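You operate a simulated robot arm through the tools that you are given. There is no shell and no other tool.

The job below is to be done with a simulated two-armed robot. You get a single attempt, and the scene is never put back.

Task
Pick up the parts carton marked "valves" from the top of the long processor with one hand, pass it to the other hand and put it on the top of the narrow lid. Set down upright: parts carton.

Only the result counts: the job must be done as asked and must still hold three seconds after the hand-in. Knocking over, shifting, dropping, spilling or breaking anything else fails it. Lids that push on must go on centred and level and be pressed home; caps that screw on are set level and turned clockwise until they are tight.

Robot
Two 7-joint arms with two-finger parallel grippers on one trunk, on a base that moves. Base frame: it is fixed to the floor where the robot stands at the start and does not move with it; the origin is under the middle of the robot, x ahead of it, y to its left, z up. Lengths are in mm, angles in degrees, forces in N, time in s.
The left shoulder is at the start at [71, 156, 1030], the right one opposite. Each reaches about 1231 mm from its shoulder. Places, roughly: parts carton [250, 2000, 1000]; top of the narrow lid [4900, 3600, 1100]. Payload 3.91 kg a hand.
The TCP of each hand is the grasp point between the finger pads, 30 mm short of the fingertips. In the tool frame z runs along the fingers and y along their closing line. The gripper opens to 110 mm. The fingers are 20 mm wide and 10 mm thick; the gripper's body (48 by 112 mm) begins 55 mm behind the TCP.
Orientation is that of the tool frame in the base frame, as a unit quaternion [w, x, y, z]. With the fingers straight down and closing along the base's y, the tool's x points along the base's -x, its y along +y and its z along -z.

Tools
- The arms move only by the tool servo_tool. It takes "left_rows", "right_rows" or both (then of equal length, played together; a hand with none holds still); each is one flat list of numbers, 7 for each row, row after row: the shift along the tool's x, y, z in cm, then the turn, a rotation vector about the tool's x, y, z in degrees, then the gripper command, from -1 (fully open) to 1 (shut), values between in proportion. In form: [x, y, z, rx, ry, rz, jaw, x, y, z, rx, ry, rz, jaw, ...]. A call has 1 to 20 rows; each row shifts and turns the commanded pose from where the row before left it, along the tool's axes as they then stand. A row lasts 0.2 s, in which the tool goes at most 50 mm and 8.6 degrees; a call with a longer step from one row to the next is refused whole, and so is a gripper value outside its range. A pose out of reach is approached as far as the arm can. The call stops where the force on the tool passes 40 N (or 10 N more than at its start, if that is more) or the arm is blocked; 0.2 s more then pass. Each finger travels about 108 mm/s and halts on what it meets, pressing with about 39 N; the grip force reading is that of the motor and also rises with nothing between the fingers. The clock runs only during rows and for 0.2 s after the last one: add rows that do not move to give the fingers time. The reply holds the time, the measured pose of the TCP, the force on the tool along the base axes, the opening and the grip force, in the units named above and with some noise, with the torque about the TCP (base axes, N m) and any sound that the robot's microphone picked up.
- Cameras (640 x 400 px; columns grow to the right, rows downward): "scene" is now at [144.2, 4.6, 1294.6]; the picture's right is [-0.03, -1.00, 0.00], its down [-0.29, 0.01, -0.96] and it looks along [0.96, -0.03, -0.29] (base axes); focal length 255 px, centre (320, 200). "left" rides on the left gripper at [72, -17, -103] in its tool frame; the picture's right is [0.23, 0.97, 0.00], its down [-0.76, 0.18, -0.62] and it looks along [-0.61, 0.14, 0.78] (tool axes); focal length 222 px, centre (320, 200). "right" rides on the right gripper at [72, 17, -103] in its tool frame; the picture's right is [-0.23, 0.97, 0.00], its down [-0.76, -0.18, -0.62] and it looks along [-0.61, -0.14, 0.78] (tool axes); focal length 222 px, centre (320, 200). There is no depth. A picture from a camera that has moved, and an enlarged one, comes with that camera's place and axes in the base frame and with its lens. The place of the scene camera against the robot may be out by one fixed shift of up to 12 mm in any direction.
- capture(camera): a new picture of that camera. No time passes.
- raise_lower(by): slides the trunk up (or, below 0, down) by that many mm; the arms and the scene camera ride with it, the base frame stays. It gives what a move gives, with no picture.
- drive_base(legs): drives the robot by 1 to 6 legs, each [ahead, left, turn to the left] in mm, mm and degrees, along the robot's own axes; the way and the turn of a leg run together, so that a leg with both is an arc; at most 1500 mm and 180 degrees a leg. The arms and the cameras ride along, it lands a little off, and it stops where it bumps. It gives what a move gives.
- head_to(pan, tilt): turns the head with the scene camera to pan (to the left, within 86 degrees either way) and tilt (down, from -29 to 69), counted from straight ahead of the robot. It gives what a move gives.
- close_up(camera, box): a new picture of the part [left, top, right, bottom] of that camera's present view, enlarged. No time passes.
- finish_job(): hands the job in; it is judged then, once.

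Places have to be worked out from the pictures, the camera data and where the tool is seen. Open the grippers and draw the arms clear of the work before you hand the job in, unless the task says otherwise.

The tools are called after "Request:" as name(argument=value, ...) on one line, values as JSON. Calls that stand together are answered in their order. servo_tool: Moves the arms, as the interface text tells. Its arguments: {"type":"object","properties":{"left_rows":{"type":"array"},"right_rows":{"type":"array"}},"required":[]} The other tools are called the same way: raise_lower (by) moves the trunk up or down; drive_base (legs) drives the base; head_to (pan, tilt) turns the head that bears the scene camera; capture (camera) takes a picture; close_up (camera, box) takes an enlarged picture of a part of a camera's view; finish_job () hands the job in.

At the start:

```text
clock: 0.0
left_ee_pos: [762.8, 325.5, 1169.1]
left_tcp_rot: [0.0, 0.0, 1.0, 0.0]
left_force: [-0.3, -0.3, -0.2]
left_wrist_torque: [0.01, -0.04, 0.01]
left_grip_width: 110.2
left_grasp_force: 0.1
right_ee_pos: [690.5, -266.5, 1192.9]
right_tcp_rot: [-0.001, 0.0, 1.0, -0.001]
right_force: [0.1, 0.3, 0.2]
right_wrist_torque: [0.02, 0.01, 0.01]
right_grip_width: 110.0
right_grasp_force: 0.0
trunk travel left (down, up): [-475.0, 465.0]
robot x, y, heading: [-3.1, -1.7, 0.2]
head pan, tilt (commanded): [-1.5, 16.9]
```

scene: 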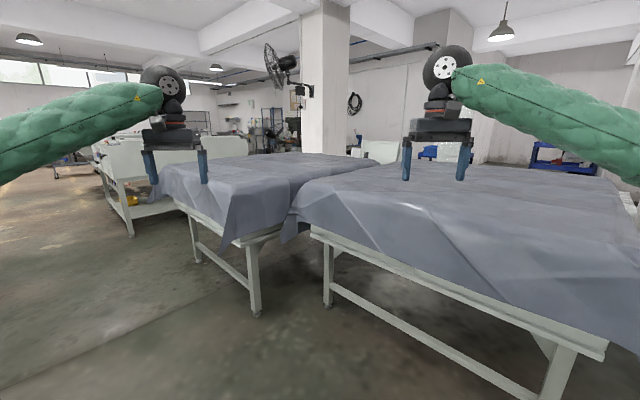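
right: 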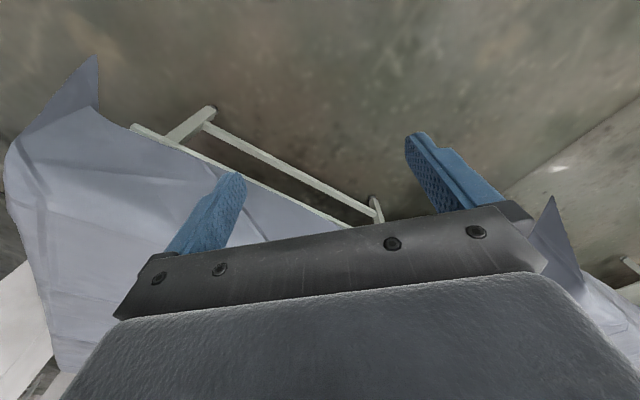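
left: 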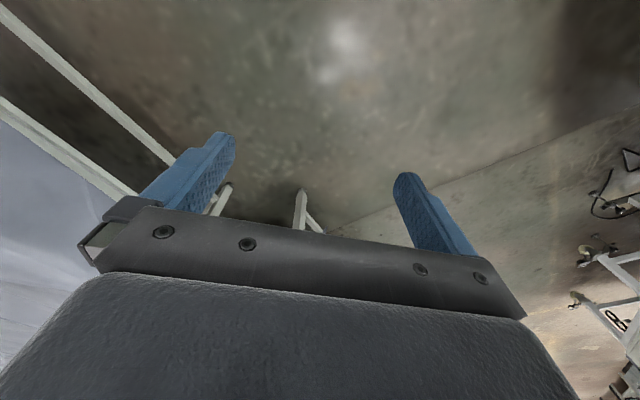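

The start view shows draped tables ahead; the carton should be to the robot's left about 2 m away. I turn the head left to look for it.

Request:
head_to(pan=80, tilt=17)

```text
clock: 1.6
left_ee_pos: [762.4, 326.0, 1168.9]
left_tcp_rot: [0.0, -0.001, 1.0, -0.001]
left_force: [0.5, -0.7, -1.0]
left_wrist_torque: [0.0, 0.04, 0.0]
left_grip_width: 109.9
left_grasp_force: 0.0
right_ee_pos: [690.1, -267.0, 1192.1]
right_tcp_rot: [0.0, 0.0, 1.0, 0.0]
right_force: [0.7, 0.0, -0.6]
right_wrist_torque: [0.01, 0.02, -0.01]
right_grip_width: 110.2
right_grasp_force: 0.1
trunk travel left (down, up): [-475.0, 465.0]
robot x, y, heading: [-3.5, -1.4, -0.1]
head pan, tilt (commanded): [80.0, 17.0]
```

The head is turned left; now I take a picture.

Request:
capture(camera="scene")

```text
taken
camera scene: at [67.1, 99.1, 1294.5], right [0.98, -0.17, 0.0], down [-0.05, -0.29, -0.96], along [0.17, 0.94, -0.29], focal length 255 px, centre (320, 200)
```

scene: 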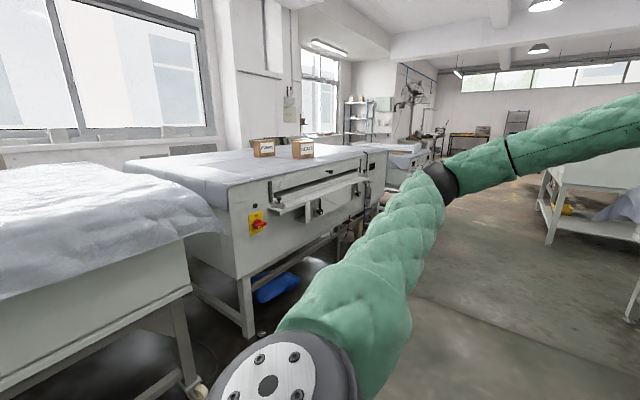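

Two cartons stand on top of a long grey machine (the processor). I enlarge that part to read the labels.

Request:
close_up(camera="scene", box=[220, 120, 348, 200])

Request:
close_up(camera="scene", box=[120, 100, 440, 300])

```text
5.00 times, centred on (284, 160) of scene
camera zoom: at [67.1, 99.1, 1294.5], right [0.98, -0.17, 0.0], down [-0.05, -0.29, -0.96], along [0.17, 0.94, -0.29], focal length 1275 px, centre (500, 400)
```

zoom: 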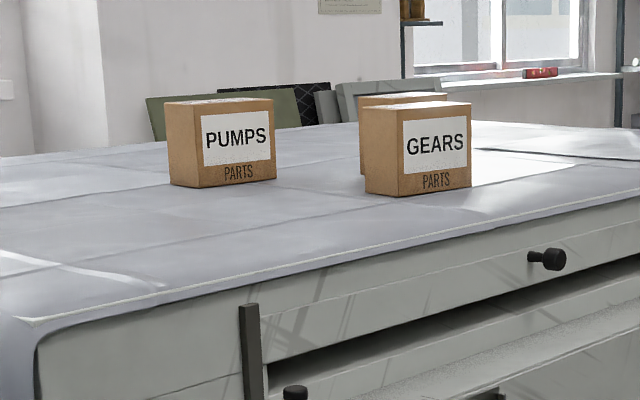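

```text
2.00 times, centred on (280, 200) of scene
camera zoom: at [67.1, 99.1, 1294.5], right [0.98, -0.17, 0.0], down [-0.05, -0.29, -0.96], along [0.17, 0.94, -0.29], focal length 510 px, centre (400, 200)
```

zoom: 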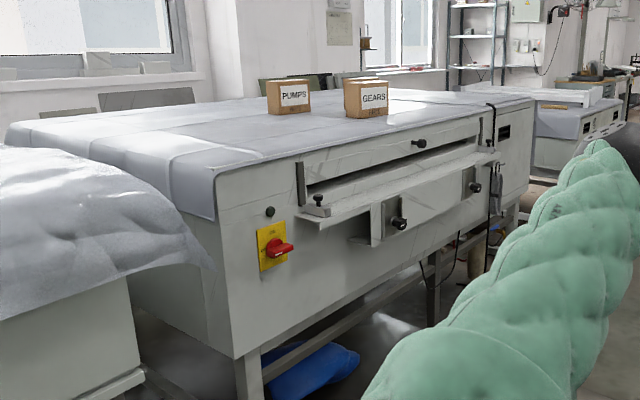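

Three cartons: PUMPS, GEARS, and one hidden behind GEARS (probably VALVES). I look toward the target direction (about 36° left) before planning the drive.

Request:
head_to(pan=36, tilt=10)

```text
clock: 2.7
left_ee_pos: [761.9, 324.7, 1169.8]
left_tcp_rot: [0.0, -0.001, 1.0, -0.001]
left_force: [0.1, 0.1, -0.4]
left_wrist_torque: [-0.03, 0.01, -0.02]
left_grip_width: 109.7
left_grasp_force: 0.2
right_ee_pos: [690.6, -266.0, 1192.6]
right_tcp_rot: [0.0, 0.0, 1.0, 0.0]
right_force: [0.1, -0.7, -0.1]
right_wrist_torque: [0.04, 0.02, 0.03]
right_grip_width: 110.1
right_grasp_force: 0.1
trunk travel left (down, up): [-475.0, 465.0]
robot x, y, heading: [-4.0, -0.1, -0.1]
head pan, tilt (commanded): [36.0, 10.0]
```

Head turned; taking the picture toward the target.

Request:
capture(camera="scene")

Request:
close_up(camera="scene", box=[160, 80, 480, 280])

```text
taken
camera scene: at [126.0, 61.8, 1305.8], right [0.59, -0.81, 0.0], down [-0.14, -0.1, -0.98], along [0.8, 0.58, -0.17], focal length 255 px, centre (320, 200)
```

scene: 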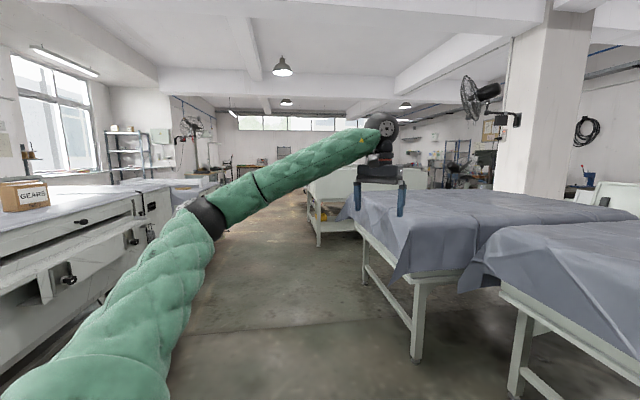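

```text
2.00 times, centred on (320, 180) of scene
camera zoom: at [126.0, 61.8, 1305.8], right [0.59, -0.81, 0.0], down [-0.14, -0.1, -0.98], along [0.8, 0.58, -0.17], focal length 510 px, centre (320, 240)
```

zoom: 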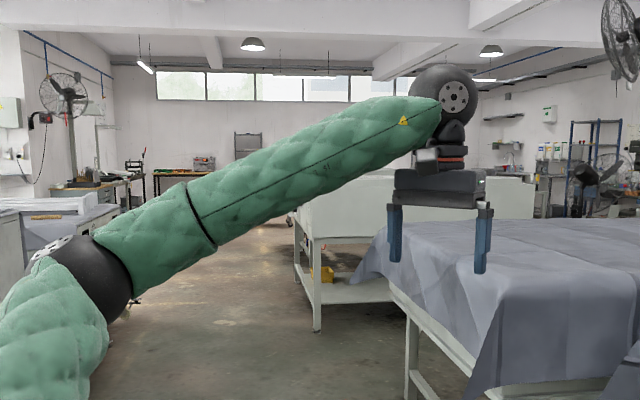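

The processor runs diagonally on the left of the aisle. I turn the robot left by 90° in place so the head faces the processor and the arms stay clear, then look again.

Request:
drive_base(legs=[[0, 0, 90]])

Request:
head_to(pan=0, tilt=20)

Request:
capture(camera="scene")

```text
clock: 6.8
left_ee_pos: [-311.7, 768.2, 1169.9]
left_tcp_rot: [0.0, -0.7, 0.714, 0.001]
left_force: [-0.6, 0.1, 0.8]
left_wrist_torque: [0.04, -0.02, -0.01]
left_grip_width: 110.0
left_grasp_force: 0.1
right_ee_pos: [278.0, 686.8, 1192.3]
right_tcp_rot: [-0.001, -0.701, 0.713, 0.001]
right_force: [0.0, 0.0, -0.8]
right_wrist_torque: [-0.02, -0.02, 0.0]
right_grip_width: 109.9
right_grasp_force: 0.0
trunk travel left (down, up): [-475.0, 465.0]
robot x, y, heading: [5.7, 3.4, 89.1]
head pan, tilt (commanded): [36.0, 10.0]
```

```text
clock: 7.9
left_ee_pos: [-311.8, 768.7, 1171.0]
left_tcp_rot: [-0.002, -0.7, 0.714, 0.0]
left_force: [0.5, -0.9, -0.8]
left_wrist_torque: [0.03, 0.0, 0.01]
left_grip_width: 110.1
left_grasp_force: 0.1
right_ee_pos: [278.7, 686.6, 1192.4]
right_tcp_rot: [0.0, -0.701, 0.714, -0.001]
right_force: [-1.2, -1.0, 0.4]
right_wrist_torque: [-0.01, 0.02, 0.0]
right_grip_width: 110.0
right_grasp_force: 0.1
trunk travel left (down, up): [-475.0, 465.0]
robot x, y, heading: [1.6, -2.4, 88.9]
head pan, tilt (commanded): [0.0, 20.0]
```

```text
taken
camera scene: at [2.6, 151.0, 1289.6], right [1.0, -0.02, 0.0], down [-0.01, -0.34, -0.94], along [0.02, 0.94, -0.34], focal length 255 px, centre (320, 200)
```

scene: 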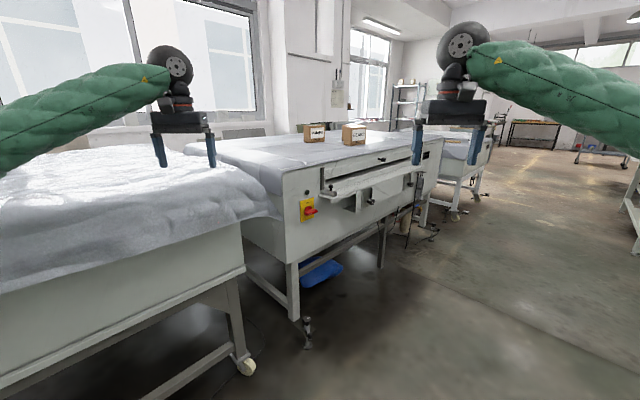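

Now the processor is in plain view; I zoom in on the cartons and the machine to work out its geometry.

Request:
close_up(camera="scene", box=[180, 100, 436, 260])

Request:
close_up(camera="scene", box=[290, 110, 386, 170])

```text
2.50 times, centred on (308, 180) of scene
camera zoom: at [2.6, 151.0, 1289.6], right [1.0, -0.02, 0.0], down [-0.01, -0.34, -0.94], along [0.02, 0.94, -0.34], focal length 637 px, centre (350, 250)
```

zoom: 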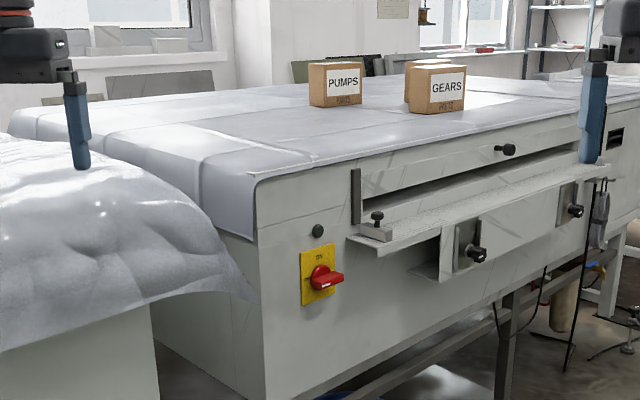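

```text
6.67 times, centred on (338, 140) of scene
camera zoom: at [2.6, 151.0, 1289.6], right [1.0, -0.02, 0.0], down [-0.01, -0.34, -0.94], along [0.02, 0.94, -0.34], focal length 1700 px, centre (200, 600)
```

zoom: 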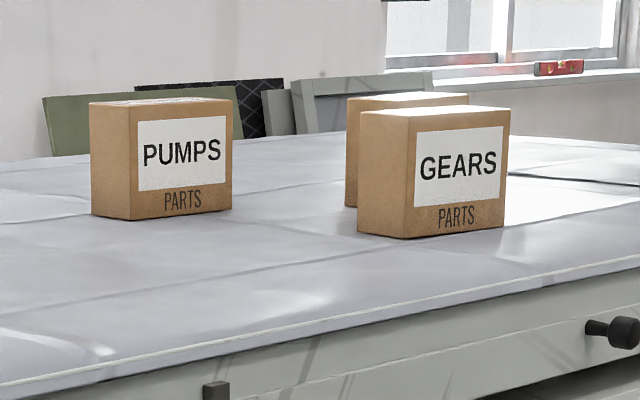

Task brief -
Count the lines in the material above where the string "simulated" appears, then state only that count.

Task result -
2